** What you have to do **
Transcribe every line, keeping it exact. Format the lines as a JSON array of strings and drop empty lines.

-*-*-

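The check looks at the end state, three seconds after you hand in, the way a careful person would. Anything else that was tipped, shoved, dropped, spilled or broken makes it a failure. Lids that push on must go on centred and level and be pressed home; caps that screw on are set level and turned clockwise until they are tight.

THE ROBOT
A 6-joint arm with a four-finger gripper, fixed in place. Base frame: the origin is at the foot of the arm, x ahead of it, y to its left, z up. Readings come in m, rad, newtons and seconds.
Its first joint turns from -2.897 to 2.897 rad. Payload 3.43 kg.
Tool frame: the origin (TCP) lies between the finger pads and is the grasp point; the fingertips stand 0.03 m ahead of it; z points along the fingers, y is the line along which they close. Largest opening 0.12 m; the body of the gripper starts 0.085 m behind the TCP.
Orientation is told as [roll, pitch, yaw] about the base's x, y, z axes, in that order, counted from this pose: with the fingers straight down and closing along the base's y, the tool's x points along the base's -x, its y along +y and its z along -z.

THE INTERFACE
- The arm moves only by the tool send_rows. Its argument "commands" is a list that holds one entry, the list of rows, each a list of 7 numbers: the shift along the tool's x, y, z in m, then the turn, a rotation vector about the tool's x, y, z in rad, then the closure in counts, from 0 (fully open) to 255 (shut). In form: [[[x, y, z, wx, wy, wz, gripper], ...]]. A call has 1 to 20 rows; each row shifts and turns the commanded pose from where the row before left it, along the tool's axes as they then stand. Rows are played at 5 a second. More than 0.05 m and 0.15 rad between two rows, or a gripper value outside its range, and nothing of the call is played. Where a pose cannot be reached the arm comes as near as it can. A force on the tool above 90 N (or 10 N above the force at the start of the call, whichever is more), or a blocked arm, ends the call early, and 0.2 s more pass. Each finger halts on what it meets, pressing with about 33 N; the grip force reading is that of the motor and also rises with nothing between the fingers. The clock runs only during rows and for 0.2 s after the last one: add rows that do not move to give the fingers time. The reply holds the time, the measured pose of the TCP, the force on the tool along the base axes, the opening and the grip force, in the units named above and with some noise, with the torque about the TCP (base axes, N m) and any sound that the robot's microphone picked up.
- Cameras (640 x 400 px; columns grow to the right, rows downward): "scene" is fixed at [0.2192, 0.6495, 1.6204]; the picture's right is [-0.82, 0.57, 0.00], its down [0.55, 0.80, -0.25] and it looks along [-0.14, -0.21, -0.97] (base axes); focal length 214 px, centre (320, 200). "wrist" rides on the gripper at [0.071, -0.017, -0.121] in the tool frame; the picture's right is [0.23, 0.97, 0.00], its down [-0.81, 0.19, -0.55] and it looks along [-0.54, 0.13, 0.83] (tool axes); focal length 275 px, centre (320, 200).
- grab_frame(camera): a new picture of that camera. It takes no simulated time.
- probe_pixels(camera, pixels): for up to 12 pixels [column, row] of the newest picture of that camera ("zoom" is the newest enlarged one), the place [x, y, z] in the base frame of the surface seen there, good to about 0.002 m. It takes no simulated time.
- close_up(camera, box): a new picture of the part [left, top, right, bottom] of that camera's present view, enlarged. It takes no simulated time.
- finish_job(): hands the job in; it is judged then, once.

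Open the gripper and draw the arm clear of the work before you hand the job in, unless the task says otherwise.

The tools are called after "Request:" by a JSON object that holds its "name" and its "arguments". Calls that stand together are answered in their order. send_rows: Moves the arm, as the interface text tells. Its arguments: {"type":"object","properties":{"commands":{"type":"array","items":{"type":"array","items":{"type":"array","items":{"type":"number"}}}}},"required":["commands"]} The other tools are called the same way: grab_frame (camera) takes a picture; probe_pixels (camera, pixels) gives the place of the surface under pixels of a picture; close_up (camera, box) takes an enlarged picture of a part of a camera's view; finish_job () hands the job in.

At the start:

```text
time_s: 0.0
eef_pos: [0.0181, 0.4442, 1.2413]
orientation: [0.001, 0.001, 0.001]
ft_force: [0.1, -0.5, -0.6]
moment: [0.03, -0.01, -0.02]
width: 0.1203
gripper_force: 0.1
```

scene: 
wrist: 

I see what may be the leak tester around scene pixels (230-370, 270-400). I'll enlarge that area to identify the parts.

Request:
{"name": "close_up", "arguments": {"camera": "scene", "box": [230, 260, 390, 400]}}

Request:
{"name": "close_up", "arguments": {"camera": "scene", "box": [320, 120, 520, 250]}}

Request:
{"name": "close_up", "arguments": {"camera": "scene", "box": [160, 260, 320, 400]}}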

-*-*-

** Answer to the problem **
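[
  "The check looks at the end state, three seconds after you hand in, the way a careful person would. Anything else that was tipped, shoved, dropped, spilled or broken makes it a failure. Lids that push on must go on centred and level and be pressed home; caps that screw on are set level and turned clockwise until they are tight.",
  "THE ROBOT",
  "A 6-joint arm with a four-finger gripper, fixed in place. Base frame: the origin is at the foot of the arm, x ahead of it, y to its left, z up. Readings come in m, rad, newtons and seconds.",
  "Its first joint turns from -2.897 to 2.897 rad. Payload 3.43 kg.",
  "Tool frame: the origin (TCP) lies between the finger pads and is the grasp point; the fingertips stand 0.03 m ahead of it; z points along the fingers, y is the line along which they close. Largest opening 0.12 m; the body of the gripper starts 0.085 m behind the TCP.",
  "Orientation is told as [roll, pitch, yaw] about the base's x, y, z axes, in that order, counted from this pose: with the fingers straight down and closing along the base's y, the tool's x points along the base's -x, its y along +y and its z along -z.",
  "THE INTERFACE",
  "- The arm moves only by the tool send_rows. Its argument \"commands\" is a list that holds one entry, the list of rows, each a list of 7 numbers: the shift along the tool's x, y, z in m, then the turn, a rotation vector about the tool's x, y, z in rad, then the closure in counts, from 0 (fully open) to 255 (shut). In form: [[[x, y, z, wx, wy, wz, gripper], ...]]. A call has 1 to 20 rows; each row shifts and turns the commanded pose from where the row before left it, along the tool's axes as they then stand. Rows are played at 5 a second. More than 0.05 m and 0.15 rad between two rows, or a gripper value outside its range, and nothing of the call is played. Where a pose cannot be reached the arm comes as near as it can. A force on the tool above 90 N (or 10 N above the force at the start of the call, whichever is more), or a blocked arm, ends the call early, and 0.2 s more pass. Each finger halts on what it meets, pressing with about 33 N; the grip force reading is that of the motor and also rises with nothing between the fingers. The clock runs only during rows and for 0.2 s after the last one: add rows that do not move to give the fingers time. The reply holds the time, the measured pose of the TCP, the force on the tool along the base axes, the opening and the grip force, in the units named above and with some noise, with the torque about the TCP (base axes, N m) and any sound that the robot's microphone picked up.",
  "- Cameras (640 x 400 px; columns grow to the right, rows downward): \"scene\" is fixed at [0.2192, 0.6495, 1.6204]; the picture's right is [-0.82, 0.57, 0.00], its down [0.55, 0.80, -0.25] and it looks along [-0.14, -0.21, -0.97] (base axes); focal length 214 px, centre (320, 200). \"wrist\" rides on the gripper at [0.071, -0.017, -0.121] in the tool frame; the picture's right is [0.23, 0.97, 0.00], its down [-0.81, 0.19, -0.55] and it looks along [-0.54, 0.13, 0.83] (tool axes); focal length 275 px, centre (320, 200).",
  "- grab_frame(camera): a new picture of that camera. It takes no simulated time.",
  "- probe_pixels(camera, pixels): for up to 12 pixels [column, row] of the newest picture of that camera (\"zoom\" is the newest enlarged one), the place [x, y, z] in the base frame of the surface seen there, good to about 0.002 m. It takes no simulated time.",
  "- close_up(camera, box): a new picture of the part [left, top, right, bottom] of that camera's present view, enlarged. It takes no simulated time.",
  "- finish_job(): hands the job in; it is judged then, once.",
  "Open the gripper and draw the arm clear of the work before you hand the job in, unless the task says otherwise.",
  "The tools are called after \"Request:\" by a JSON object that holds its \"name\" and its \"arguments\". Calls that stand together are answered in their order. send_rows: Moves the arm, as the interface text tells. Its arguments: {\"type\":\"object\",\"properties\":{\"commands\":{\"type\":\"array\",\"items\":{\"type\":\"array\",\"items\":{\"type\":\"array\",\"items\":{\"type\":\"number\"}}}}},\"required\":[\"commands\"]} The other tools are called the same way: grab_frame (camera) takes a picture; probe_pixels (camera, pixels) gives the place of the surface under pixels of a picture; close_up (camera, box) takes an enlarged picture of a part of a camera's view; finish_job () hands the job in.",
  "At the start:",
  "```text",
  "time_s: 0.0",
  "eef_pos: [0.0181, 0.4442, 1.2413]",
  "orientation: [0.001, 0.001, 0.001]",
  "ft_force: [0.1, -0.5, -0.6]",
  "moment: [0.03, -0.01, -0.02]",
  "width: 0.1203",
  "gripper_force: 0.1",
  "```",
  "scene: ",
  "wrist: ",
  "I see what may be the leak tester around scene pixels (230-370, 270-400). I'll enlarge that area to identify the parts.",
  "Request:",
  "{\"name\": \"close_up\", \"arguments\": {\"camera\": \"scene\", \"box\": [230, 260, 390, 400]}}",
  "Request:",
  "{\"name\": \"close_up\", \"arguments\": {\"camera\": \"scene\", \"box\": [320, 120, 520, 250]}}",
  "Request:",
  "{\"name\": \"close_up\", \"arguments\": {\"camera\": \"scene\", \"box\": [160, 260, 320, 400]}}"
]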